Wednesday, February 11, 2009

Touch Me Twice.

I could see Apple being the type of company that restricts users and intellectual "property" to keep them tethered to its own devices. Which is what most lends credence to this rumor of Apple asking Google to remove multi-touch from its Android OS. And that's what it looks like happened, the feature was implemented and then commented out of the release. Although its not that big a deal if you really care about it. Android is open source, just uncomment the feature and run your own build. The real question is whether Android developers will anticipate an audience of "hacked" multi-touch users and include functions to take advantage.
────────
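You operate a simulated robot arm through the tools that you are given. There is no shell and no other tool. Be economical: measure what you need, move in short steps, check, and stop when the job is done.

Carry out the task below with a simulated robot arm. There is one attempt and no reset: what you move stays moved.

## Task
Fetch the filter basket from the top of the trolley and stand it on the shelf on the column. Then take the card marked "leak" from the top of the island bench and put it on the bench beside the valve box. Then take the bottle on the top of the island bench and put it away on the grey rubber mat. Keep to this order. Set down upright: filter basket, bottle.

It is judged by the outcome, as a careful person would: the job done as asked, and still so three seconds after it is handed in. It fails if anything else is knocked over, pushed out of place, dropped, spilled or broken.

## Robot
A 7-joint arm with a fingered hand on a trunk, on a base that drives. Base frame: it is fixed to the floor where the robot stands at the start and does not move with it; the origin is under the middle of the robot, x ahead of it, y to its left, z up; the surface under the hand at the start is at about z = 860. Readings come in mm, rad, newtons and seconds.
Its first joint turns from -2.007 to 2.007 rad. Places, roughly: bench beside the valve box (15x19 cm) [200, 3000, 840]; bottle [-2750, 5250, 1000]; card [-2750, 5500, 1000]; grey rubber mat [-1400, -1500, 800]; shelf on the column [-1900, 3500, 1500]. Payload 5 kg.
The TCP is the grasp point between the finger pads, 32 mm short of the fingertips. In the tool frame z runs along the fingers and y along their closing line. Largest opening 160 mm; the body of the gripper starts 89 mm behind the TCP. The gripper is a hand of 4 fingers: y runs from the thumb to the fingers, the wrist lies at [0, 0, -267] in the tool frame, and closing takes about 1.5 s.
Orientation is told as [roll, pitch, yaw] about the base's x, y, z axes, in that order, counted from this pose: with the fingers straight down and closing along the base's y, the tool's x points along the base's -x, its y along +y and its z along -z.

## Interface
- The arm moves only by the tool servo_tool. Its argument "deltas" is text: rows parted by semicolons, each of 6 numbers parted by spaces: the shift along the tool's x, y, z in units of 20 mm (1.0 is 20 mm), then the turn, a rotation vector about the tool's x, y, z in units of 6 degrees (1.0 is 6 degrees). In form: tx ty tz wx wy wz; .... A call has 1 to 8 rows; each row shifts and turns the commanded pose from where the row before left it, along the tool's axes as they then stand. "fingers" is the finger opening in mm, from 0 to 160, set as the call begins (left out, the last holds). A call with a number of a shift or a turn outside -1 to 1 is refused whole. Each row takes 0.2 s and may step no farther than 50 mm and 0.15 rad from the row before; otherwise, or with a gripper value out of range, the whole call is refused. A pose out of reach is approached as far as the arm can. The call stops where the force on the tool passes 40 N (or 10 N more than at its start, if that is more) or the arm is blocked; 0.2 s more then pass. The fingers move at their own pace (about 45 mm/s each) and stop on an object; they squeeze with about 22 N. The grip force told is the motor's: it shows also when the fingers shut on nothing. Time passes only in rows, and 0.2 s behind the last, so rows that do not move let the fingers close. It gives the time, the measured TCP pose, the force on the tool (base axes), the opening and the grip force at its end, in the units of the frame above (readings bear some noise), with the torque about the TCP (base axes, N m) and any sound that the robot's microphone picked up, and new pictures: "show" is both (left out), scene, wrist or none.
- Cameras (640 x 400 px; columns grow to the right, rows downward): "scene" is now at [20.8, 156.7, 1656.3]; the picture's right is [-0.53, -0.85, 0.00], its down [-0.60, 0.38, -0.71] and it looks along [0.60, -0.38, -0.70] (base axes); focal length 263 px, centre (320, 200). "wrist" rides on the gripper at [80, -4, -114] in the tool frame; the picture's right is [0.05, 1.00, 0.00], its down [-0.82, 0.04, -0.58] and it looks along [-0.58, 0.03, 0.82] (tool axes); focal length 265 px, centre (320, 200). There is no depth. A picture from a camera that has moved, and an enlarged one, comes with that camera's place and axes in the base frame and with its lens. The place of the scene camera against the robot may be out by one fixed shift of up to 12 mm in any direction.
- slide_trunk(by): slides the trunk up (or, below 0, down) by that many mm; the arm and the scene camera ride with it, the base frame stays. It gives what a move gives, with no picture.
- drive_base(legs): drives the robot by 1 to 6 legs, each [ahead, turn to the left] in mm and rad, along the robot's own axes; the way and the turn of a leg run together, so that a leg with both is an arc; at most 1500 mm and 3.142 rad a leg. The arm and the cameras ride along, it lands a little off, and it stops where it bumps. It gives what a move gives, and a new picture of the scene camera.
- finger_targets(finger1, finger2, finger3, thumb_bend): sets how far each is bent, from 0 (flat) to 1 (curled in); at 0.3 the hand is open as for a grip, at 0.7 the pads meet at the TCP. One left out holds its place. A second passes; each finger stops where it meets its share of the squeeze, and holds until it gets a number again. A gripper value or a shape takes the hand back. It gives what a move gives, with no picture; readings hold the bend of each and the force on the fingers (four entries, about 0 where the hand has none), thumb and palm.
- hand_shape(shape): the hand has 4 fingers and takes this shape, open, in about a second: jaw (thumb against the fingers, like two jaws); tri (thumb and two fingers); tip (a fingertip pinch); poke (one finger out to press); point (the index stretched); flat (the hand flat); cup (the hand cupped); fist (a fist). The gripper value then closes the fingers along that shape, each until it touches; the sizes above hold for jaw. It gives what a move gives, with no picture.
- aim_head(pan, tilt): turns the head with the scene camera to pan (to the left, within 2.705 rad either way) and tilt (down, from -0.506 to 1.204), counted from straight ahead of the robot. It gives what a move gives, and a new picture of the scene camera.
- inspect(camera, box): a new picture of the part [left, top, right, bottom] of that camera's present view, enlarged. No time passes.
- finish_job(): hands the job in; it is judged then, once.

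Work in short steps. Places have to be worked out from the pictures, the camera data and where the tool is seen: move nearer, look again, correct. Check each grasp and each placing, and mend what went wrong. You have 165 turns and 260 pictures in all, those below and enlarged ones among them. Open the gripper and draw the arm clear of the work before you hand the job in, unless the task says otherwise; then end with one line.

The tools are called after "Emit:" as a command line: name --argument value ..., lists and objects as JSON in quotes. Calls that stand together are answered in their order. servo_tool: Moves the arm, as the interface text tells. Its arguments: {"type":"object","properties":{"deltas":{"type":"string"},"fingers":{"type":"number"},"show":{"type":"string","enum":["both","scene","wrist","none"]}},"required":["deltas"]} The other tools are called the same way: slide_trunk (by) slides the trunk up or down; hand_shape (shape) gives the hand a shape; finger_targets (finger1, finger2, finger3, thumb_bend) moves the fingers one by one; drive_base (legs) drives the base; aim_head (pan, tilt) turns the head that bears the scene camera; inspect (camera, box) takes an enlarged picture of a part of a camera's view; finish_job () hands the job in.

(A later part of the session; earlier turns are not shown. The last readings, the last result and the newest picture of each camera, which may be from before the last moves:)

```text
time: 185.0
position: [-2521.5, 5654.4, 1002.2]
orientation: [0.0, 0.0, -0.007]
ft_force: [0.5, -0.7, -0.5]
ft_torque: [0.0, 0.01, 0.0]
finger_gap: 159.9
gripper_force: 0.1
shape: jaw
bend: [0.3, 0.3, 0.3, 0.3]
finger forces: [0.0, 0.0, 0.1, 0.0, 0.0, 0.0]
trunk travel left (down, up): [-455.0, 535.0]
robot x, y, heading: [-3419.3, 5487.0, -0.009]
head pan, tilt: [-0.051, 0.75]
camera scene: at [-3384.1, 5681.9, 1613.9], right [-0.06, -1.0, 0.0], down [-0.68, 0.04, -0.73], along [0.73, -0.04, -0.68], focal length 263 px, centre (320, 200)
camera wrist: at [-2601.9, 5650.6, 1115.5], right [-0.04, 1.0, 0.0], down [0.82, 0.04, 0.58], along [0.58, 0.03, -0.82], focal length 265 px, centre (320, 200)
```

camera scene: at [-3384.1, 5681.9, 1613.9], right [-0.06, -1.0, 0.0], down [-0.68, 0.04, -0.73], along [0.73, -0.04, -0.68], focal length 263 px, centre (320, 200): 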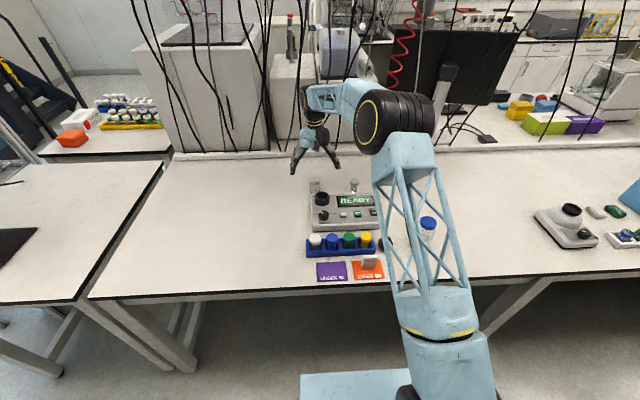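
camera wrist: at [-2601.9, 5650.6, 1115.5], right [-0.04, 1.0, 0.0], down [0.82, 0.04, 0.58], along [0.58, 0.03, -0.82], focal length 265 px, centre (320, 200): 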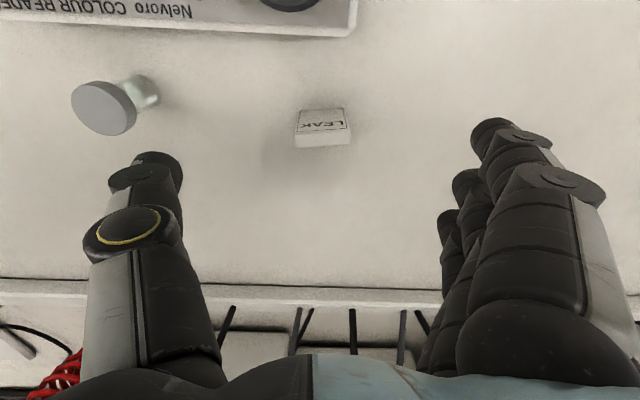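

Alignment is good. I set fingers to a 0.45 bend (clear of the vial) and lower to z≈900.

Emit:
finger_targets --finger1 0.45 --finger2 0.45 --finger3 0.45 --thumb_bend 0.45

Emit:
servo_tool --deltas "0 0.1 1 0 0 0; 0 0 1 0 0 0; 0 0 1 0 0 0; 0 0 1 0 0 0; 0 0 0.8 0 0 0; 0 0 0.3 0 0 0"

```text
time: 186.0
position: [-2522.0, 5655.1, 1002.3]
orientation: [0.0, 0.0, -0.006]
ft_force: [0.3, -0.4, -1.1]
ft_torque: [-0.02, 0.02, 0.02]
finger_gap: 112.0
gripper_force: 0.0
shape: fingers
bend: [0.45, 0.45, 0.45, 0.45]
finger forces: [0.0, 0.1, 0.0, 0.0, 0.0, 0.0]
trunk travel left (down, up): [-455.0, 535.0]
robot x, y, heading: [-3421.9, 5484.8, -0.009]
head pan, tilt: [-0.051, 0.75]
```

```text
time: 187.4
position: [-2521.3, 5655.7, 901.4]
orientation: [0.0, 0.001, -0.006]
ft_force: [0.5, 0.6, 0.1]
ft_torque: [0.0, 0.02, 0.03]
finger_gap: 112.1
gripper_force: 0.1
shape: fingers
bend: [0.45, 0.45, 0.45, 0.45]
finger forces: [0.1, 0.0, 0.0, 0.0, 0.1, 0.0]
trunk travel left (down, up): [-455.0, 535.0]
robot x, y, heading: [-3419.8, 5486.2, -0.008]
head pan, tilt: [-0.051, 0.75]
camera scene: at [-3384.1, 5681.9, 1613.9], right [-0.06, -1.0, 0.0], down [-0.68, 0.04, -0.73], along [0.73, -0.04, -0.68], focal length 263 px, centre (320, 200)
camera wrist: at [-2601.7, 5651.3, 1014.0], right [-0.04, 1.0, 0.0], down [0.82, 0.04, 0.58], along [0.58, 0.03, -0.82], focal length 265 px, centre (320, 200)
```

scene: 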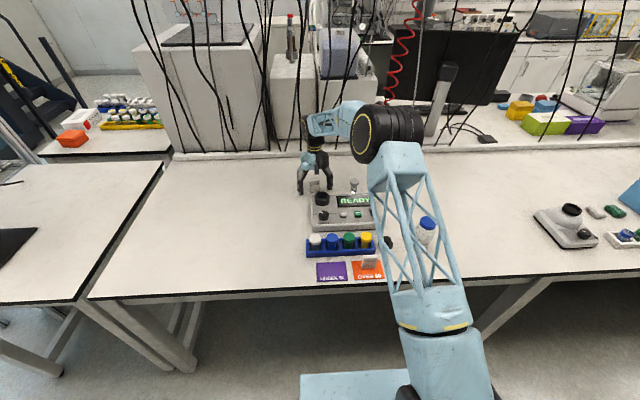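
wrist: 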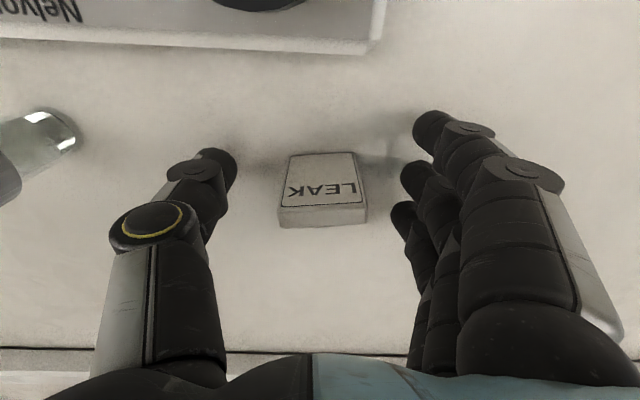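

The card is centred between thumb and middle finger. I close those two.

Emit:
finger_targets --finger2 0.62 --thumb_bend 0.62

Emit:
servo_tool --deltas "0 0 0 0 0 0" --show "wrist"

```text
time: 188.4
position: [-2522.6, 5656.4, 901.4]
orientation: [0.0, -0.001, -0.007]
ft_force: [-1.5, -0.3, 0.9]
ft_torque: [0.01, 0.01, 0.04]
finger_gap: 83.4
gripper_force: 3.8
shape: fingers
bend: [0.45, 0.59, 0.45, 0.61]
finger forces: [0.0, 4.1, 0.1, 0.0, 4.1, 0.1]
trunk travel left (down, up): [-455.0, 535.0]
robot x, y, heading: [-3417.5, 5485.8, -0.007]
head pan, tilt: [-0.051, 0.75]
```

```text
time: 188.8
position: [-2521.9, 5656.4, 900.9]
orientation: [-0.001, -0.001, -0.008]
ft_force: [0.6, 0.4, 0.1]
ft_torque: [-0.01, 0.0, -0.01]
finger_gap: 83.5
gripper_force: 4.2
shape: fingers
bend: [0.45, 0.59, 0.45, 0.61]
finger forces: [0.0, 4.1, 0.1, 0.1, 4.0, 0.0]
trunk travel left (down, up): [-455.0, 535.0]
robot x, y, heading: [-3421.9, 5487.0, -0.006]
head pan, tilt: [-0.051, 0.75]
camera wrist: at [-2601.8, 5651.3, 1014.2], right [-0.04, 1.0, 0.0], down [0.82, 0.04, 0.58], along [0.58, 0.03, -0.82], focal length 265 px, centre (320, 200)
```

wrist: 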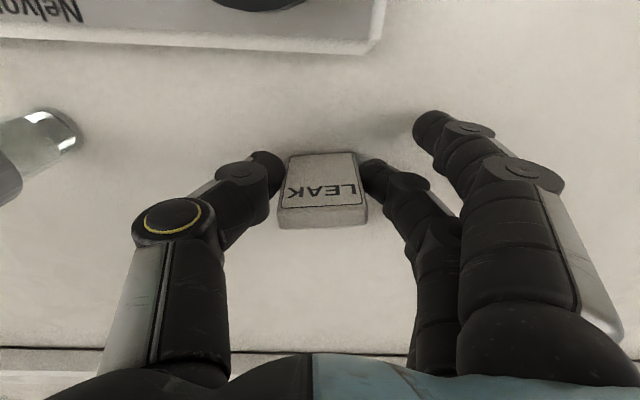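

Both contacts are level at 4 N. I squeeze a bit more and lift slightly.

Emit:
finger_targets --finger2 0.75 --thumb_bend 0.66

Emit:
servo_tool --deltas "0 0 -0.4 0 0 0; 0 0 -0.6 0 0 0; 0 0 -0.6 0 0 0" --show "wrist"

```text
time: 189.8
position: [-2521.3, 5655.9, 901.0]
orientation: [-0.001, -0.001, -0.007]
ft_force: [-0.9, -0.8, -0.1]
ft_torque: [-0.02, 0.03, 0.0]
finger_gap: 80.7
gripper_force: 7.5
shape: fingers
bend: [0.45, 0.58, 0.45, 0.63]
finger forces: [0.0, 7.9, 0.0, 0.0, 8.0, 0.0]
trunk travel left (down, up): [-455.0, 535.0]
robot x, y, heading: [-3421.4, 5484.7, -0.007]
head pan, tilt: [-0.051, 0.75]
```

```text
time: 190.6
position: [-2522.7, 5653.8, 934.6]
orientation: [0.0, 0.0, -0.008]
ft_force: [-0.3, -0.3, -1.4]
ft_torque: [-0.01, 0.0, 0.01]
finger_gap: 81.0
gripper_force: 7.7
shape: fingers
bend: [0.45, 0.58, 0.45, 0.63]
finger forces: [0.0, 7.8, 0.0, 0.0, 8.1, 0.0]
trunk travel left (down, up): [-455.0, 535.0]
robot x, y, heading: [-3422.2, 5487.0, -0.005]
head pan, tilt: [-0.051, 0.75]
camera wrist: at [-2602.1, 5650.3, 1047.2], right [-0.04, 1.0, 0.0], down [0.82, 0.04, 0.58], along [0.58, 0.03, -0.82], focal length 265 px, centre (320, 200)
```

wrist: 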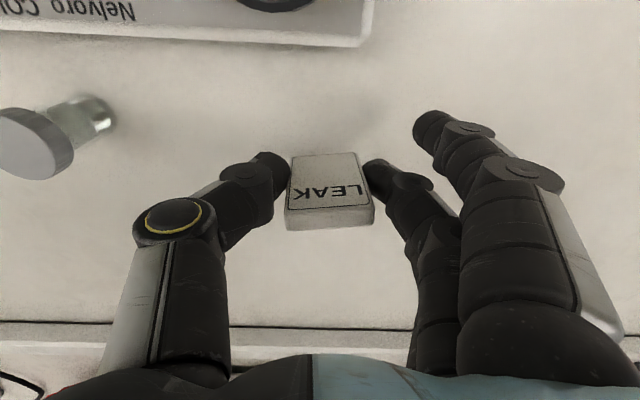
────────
Some people raise flags that Apple could seemingly command partner Google, and rather than risk the fickle reprisals in which Apple is known to engage. Yeah, that's kinda silly, but I'd rather keep my Google brand iPod apps and the G1 not be tied up in litigation, so I'm fine with Google's decision. I think the real problem is that Apple thinks it owns multi-touch to begin with. Folks have been working on multi-touch since 1982, and sure, Apple brought a device to maket with the technology after buying up a company that made then since 1999. But come on, using more than one finger to interact with a device? How in the hell is that not obvious? Hmmm... I've made a touch screen that responds when I touch it with my finger... I have ten fingers... I guess I'm all done here.

And even if you are an Apple fanboy, this shouldn't seem cool because now instead of dreaming up that next great feature, Apple can sit around on the multi-touch hill, making sure no one else tries to climb it.